* EXCERPTED PASSAGE:
School year must start with virtual learning
I am a special education teacher with 34 years of experience in the Virginia public school system. Like it or not, we need to start the 2020–21 school year using the virtual learning model. Until the masses have been given the opportunity to receive a vaccine, the situation is out of our control. There are too many unknowns when it comes to COVID-19.
Taking someone’s temperature as they enter a building tells you very little. Parents have been sending their children to school with fevers as long as Tylenol has been around. Even if you tested every student and staff member who walked through the door, you wouldn’t know who was positive for days. COVID-19 will spread like wildfire.

* EXERCISE REQUIREMENTS:
- 1) Transcribe the excerpted passage beginning at "Taking someone’s temperature". Stop after "spread like wildfire.".
- 2) Go on with the excerpted passage that begins "School year must" from its last line.

* DATASET EXCERPT:
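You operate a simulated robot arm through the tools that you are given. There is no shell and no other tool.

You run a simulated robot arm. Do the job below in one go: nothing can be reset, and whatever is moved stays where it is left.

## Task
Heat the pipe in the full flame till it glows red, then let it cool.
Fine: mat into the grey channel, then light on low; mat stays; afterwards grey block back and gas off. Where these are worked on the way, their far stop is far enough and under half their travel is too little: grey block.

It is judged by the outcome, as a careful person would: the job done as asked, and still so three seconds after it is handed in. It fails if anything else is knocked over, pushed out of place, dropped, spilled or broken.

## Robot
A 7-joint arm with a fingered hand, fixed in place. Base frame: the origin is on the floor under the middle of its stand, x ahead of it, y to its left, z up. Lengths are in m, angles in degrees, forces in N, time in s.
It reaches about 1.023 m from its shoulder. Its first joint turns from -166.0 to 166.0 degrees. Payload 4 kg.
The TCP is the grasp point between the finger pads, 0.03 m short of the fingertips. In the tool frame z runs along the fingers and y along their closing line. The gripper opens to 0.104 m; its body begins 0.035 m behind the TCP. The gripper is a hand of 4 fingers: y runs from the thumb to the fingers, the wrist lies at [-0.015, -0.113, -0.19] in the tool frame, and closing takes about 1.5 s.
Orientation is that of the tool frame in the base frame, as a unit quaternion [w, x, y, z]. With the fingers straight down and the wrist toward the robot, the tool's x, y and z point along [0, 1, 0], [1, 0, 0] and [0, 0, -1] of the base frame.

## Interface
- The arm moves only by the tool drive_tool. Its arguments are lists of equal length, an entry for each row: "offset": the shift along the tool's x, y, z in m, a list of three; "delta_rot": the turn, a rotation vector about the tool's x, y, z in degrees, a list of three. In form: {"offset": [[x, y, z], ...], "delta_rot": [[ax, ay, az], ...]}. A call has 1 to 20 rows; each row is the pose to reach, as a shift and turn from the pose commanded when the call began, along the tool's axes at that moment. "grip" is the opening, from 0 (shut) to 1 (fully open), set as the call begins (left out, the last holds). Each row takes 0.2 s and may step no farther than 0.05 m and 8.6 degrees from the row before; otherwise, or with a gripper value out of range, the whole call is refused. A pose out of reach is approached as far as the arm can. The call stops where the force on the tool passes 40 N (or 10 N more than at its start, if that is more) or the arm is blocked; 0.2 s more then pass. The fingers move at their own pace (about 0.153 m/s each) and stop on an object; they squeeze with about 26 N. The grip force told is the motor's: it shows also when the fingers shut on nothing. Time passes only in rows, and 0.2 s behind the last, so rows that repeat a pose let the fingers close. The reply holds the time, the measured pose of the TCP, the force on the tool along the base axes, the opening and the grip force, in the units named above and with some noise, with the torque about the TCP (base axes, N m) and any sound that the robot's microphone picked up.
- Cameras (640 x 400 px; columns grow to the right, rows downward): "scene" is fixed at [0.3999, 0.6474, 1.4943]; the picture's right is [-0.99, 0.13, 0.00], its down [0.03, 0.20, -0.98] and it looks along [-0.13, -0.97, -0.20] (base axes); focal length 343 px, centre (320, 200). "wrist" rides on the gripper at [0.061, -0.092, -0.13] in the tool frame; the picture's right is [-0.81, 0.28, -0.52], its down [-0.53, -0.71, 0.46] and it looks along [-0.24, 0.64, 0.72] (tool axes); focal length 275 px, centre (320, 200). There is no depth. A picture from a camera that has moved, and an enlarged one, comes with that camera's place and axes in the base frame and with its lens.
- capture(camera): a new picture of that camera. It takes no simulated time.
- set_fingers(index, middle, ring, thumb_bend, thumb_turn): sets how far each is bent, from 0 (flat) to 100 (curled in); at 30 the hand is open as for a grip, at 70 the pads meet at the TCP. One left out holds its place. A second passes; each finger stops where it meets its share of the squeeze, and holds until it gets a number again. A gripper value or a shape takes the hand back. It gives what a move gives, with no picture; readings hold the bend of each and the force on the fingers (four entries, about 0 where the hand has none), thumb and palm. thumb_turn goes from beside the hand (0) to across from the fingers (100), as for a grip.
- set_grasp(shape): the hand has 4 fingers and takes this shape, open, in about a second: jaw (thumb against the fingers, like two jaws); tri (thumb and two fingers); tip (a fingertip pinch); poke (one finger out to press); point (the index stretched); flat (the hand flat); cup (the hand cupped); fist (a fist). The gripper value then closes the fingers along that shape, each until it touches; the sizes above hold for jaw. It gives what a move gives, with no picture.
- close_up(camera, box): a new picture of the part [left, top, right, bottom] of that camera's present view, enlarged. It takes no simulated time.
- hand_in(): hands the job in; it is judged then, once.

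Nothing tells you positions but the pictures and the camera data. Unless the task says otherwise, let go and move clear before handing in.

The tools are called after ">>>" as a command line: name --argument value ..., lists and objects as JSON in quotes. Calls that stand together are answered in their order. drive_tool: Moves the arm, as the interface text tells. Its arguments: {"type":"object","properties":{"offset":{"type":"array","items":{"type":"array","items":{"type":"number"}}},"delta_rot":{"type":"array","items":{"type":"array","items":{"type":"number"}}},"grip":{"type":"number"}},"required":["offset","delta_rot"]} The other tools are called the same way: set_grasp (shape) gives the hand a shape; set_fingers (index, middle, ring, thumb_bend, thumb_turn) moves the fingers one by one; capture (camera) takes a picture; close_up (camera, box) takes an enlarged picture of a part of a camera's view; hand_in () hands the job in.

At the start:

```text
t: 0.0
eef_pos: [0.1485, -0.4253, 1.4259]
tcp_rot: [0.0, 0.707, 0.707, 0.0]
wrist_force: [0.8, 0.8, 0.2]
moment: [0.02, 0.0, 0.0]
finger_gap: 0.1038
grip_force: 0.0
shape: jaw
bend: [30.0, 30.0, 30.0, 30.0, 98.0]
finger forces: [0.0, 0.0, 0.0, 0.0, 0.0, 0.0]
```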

* EXPECTED OUTPUTS:
- 1)
Taking someone’s temperature as they enter a building tells you very little. Parents have been sending their children to school with fevers as long as Tylenol has been around. Even if you tested every student and staff member who walked through the door, you wouldn’t know who was positive for days. COVID-19 will spread like wildfire.

- 2)
In my own house, I control who my child has contact with—a very small circle of friends. I control where we go and what risks are worth taking. If I enter a school building or send my child to school, I have relinquished the slight control I have over this situation. Yes, I have the choice to keep my child home, but if his friends go to school he will no longer be allowed to see them in person. Will I be allowed to teach virtually? I am 55 with no pre-existing conditions, but my husband is in a high risk group. Will I have to retire to protect my family?
Virtual learning is a sad substitute for face-to-face instruction, and we will feel the effects of this virus for a long time. But I want to be around to teach the children of Virginia until I make the choice to retire, not have it made for me by COVID-19 and its side effects.